**Stated problem**: For each line in the data below that holds "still", return a copy.

○ ○ ○ ○

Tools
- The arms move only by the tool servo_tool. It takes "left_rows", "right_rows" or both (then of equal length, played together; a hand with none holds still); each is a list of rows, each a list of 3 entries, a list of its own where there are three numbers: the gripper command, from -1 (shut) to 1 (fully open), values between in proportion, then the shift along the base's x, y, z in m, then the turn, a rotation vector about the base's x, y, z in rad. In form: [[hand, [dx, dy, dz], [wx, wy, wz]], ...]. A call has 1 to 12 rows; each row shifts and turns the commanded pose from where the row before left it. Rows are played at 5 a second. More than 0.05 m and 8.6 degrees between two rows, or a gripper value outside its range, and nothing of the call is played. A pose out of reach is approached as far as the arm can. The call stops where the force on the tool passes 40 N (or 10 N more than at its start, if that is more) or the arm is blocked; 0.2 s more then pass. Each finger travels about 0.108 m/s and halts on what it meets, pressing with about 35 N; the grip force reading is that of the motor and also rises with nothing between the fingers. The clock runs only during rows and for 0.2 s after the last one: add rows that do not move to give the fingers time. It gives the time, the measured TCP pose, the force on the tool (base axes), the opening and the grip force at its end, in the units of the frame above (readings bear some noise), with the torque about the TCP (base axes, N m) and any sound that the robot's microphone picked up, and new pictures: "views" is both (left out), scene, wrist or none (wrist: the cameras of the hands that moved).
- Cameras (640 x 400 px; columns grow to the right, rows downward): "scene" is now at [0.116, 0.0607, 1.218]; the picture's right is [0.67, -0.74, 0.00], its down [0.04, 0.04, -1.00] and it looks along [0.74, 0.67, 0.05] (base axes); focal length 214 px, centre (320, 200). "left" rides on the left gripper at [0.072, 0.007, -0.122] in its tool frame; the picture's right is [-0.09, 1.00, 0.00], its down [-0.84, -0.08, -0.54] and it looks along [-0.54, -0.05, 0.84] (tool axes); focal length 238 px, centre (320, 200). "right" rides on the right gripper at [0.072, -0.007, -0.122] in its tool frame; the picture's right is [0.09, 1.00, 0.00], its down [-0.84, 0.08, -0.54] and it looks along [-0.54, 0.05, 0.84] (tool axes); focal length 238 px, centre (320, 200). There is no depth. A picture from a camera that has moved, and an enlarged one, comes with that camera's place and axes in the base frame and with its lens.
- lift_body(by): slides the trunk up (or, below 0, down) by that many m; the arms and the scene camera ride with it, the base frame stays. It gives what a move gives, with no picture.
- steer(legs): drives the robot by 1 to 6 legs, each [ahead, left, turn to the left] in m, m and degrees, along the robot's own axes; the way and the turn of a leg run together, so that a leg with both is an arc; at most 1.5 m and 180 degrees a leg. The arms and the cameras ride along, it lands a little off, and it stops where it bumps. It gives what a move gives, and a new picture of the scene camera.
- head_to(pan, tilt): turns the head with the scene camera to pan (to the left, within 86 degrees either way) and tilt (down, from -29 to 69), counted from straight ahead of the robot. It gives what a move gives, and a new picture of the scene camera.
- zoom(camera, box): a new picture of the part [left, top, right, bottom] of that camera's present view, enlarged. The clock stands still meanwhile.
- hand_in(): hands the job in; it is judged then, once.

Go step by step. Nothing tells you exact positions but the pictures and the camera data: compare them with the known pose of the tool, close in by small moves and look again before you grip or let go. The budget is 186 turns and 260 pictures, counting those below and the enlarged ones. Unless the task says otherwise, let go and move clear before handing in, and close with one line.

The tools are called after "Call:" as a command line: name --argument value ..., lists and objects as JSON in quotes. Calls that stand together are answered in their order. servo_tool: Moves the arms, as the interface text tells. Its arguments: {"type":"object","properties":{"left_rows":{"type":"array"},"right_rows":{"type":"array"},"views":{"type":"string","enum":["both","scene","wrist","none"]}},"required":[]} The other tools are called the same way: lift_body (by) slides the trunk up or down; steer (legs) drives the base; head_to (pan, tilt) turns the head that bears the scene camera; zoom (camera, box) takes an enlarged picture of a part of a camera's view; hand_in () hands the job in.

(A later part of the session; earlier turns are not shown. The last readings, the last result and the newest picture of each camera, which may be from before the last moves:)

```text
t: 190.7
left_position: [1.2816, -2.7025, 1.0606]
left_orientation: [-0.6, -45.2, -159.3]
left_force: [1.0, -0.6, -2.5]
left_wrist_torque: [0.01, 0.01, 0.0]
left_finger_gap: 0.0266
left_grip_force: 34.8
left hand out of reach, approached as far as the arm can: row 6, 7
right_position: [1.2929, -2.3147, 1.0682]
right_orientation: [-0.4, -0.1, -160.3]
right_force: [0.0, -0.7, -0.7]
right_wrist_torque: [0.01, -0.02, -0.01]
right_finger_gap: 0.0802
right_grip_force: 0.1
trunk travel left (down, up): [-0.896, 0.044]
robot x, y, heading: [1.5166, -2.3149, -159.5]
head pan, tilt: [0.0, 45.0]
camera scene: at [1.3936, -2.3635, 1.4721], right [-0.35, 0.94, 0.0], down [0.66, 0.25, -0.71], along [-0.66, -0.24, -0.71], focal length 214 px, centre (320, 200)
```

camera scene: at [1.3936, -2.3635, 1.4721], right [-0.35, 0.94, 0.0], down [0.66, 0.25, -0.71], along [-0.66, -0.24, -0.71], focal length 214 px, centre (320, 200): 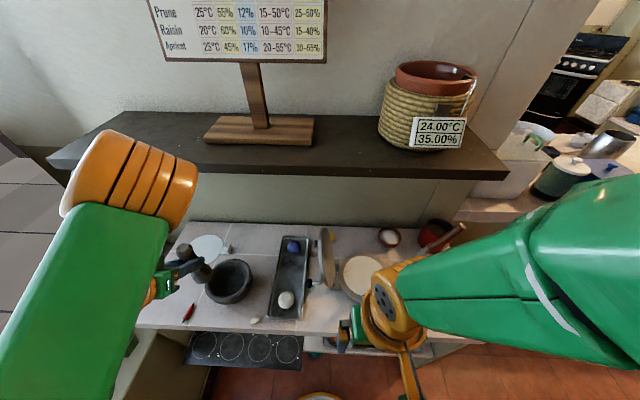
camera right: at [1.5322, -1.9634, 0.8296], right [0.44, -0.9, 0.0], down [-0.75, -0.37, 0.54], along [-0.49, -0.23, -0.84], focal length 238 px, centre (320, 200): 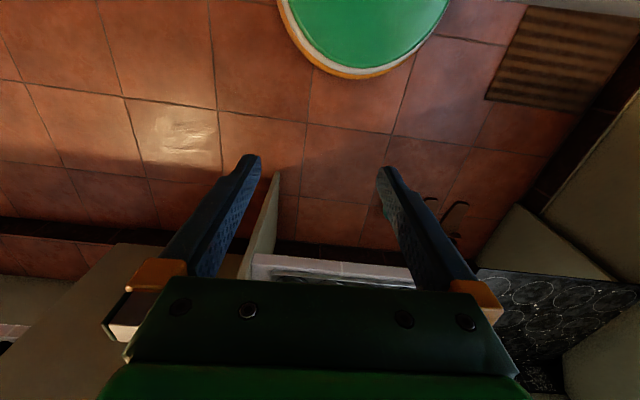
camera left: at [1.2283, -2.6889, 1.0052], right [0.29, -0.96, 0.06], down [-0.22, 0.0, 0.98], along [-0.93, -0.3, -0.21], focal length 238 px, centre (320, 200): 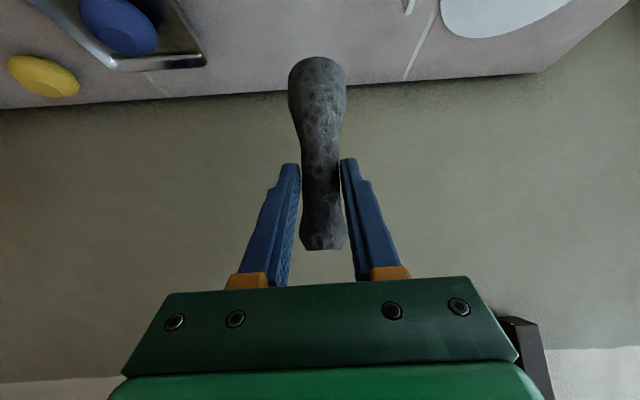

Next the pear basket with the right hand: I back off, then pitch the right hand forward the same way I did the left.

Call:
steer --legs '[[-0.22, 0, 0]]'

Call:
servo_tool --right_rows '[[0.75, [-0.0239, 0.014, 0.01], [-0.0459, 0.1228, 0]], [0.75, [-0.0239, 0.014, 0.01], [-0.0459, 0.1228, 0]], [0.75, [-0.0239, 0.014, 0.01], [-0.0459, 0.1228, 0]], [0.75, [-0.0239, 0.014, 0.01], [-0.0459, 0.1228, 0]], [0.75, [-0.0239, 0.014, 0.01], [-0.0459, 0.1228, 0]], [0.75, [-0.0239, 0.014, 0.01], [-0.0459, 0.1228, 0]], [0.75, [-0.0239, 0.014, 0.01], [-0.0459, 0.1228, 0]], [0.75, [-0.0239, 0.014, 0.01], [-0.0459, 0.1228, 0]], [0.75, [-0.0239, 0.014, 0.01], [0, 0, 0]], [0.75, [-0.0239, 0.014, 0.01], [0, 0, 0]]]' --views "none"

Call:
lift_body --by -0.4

○ ○ ○ ○

**Output of the task**:
- The arms move only by the tool servo_tool. It takes "left_rows", "right_rows" or both (then of equal length, played together; a hand with none holds still); each is a list of rows, each a list of 3 entries, a list of its own where there are three numbers: the gripper command, from -1 (shut) to 1 (fully open), values between in proportion, then the shift along the base's x, y, z in m, then the turn, a rotation vector about the base's x, y, z in rad. In form: [[hand, [dx, dy, dz], [wx, wy, wz]], ...]. A call has 1 to 12 rows; each row shifts and turns the commanded pose from where the row before left it. Rows are played at 5 a second. More than 0.05 m and 8.6 degrees between two rows, or a gripper value outside its range, and nothing of the call is played. A pose out of reach is approached as far as the arm can. The call stops where the force on the tool passes 40 N (or 10 N more than at its start, if that is more) or the arm is blocked; 0.2 s more then pass. Each finger travels about 0.108 m/s and halts on what it meets, pressing with about 35 N; the grip force reading is that of the motor and also rises with nothing between the fingers. The clock runs only during rows and for 0.2 s after the last one: add rows that do not move to give the fingers time. It gives the time, the measured TCP pose, the force on the tool (base axes), the opening and the grip force at its end, in the units of the frame above (readings bear some noise), with the torque about the TCP (base axes, N m) and any sound that the robot's microphone picked up, and new pictures: "views" is both (left out), scene, wrist or none (wrist: the cameras of the hands that moved).
- zoom(camera, box): a new picture of the part [left, top, right, bottom] of that camera's present view, enlarged. The clock stands still meanwhile.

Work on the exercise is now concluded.